An unforgettable trip to Bidadari and Damar islands
By Michael Upton
JAKARTA (JP): Although Bidadari and Damar islands cannot beat the fine snorkeling and scuba available on some of the more distant islands in Pulau Seribu (Thousand Islands), the bay itself can offer a good day out, particularly if you are interested in the area's history.
Our boat left early from Angke, North Jakarta. To get to the wharf, you have to pass through part of Pluit. The dusty road was busy with vendors, handcarts, becak, people selling mangoes, rambutan, bananas, vegetables -- and the congestion was aggravated by long handcarts stacked with blue plastic cans that seemed to be everywhere. The cans were full of water, for this area has no running water supply -- residents have to buy it.
It seems particularly cruel that these Jakartans also suffer the smells that drift up from the nearby branch of the Ciliwung River that twists through the area carrying large quantities of untreated effluent down to the sea. The presence of a two-meter- high brick wall running alongside this mephitic watercourse shows a keen determination on the part of the authorities to keep the problem hidden rather than solve it. The "problem" -- thousands of gallons an hour of it -- simply pours out through sluice gates into the waiting ocean.

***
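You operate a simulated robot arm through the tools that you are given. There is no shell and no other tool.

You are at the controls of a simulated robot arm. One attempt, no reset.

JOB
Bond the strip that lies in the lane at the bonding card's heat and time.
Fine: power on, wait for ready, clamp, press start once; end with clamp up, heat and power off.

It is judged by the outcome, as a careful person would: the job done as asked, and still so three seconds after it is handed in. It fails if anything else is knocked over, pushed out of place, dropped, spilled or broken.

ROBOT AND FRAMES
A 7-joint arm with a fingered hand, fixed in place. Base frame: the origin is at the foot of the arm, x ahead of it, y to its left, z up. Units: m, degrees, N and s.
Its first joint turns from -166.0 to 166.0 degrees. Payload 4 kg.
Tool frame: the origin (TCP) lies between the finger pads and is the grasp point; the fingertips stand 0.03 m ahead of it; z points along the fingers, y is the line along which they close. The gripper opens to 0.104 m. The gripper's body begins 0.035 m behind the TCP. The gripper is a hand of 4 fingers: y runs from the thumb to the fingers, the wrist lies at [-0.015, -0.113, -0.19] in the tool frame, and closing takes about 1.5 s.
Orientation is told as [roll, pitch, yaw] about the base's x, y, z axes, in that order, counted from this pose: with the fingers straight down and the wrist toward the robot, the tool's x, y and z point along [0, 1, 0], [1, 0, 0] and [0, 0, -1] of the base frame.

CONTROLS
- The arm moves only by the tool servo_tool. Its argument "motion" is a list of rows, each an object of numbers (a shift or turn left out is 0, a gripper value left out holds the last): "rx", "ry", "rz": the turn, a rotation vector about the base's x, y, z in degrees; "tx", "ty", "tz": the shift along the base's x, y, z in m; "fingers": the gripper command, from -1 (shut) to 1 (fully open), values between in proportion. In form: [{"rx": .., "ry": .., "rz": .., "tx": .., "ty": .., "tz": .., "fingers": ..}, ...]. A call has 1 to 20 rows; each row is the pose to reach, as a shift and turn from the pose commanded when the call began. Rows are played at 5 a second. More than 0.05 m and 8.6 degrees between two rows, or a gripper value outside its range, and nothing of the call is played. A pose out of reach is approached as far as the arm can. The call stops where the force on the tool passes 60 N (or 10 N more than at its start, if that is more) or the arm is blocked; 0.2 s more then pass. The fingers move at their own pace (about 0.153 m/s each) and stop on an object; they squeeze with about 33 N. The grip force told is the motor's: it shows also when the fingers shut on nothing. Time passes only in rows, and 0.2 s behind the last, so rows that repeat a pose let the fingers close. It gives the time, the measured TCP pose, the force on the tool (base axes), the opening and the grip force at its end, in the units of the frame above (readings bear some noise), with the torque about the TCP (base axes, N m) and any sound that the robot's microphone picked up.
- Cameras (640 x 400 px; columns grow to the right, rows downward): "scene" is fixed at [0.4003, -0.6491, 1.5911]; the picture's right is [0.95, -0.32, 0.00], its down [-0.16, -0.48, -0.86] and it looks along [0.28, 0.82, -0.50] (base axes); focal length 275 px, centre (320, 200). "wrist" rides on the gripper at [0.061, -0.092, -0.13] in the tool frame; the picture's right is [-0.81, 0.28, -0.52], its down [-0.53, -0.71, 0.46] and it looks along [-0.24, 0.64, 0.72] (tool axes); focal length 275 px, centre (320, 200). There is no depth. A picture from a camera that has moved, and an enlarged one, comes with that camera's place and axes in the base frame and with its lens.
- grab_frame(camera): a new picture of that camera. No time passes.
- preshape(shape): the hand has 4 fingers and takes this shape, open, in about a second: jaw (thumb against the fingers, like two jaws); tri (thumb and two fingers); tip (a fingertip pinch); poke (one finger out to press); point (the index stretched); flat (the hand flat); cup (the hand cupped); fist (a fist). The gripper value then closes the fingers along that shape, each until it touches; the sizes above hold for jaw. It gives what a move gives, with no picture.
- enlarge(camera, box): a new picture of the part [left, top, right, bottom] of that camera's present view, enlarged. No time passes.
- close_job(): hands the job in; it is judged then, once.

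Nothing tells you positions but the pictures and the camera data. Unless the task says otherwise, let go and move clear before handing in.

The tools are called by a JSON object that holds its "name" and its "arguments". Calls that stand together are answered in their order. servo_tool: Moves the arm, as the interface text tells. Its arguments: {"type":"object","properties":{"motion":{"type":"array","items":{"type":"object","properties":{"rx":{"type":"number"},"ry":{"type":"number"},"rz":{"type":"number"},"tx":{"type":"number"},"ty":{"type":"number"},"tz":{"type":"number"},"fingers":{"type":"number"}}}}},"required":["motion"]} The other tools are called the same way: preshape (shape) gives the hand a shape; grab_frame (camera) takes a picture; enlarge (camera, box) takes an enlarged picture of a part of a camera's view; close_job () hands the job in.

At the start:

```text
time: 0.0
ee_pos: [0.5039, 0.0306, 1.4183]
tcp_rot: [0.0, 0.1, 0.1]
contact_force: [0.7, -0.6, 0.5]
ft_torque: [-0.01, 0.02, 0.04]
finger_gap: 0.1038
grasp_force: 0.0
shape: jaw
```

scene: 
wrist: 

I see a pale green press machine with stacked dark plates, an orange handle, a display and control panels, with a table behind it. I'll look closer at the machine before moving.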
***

And it was at the wharf right by these gates that our boat was waiting, within sight of enormous luxury houses. If it had not been for today's boat trip, we would never have seen this part of Jakarta and the conditions its inhabitants suffer -- a filthy watercourse and no running water. In the new era of reform, what will the authorities do to improve life for these people? And when?
The island of Bidadari (meaning fairy or nymph) is one of the closest to Jakarta, lying near to Onrust only a few miles offshore. Though it is not far enough out for the water to be swimmable, you can have a pleasant day out there, or enjoy a walk around the island on your way to one of the other islands.
Most of the island has reverted to jungle, but during the last century Bidadari (or Pulau Sakit, the Sick island, as it was earlier known when it was a leper colony) formed an integral part of the Batavia's defenses. And there is an interesting relic of these times. Hidden among the trees stand the ruins of an old "Martello Tower". These military buildings were actually introduced by the French during the late 18th century, but this Dutch version dates from rather later, probably around 1850. Over 20 meter in diameter, the massive outside walls of this circular brick pile stand almost two stories high, and some of the interior rooms are still intact. You can identify the ammunition store and the water tank. Watch out for bats in some of the rooms.
The tower was relieved of active duty in 1876 and was used as a storage depot until it was abandoned completely in 1908. The official brochure notes that "all such building surfaces had been covered by ruins and planted by some big trees and coarse grasses". Now that Bidadari is trying to attract visitors, the area around the tower has been tidied up. There are beach shelters and cabins where you can stay if you want to spend a night there, and unlike Pluit, there is a fresh water supply.
Further out, about 17 kilometers from shore and right in the center of the semicircle described by Jakarta Bay, lies Damar Besar island. Known by the Dutch as Edam, the island takes its current name from the fact that a lighthouse stands on it: damar means torch and is also the name of the combustible resin that oozes from certain tropical trees. The lighthouse currently standing at one end of the island was built from a standard kit of iron parts shipped out from the Netherlands. This one was assembled in 1879 and there is an identical one at Anyer on Java's west coast of about the same age.
The lighthouse keeper will happily let visitors climb to the top of the tower (225 steps) in exchange for some lunch money. (Not that there is anywhere to buy lunch -- you have to take your own.) From the tiny iron walkway at the top of the lighthouse, you look down over a dense canopy of secondary forest, from which the calls of birds and cicadas drift up. The boat at the landing stage lies far below. Unfortunately, it was not a clear day and the blue-green sea receded into a gray haze past the skeletal fish traps and scores of fishing boats.
Most of the island is occupied by dense secondary forest, but this was not always the case. If you wander around the paths between the trees, you will come across two Japanese gun emplacements from World War II. One assumes the forest was cleared at that time for visibility. Now, the humid silence of the jungle shrouds these solemn reminders of past conflict.
There is also a group of graves, one holding the remains of Ratu Syarifa Fatima, the wife of Banten sultan who died on the island in 1751, having been ousted by the people of the historic port city west of Jakarta. At that time a splendid mansion stood on Damar, built by Dutch governor-general Camphuijs. It is said the foundations still remain but you will have to search for them. The English did a pretty good job of destroying the house in 1800.
Decades ago, there was a "resocialization center" on Damar. It seems the idea was to get criminals and other undesirable elements of society together and try to teach them better ways. To us today, it sounds more like a "send-them-offshore-and-let's- forget-about-them center". These ruins still remain: tall rooms stand ceilingless, cement rots slowly and the jungle steadily asserts its grip.
After a look around Damar, it is highly recommended to take the boat out a little way and dive in. The water on the day we went was crystal iridescent turquoise. Irresistible.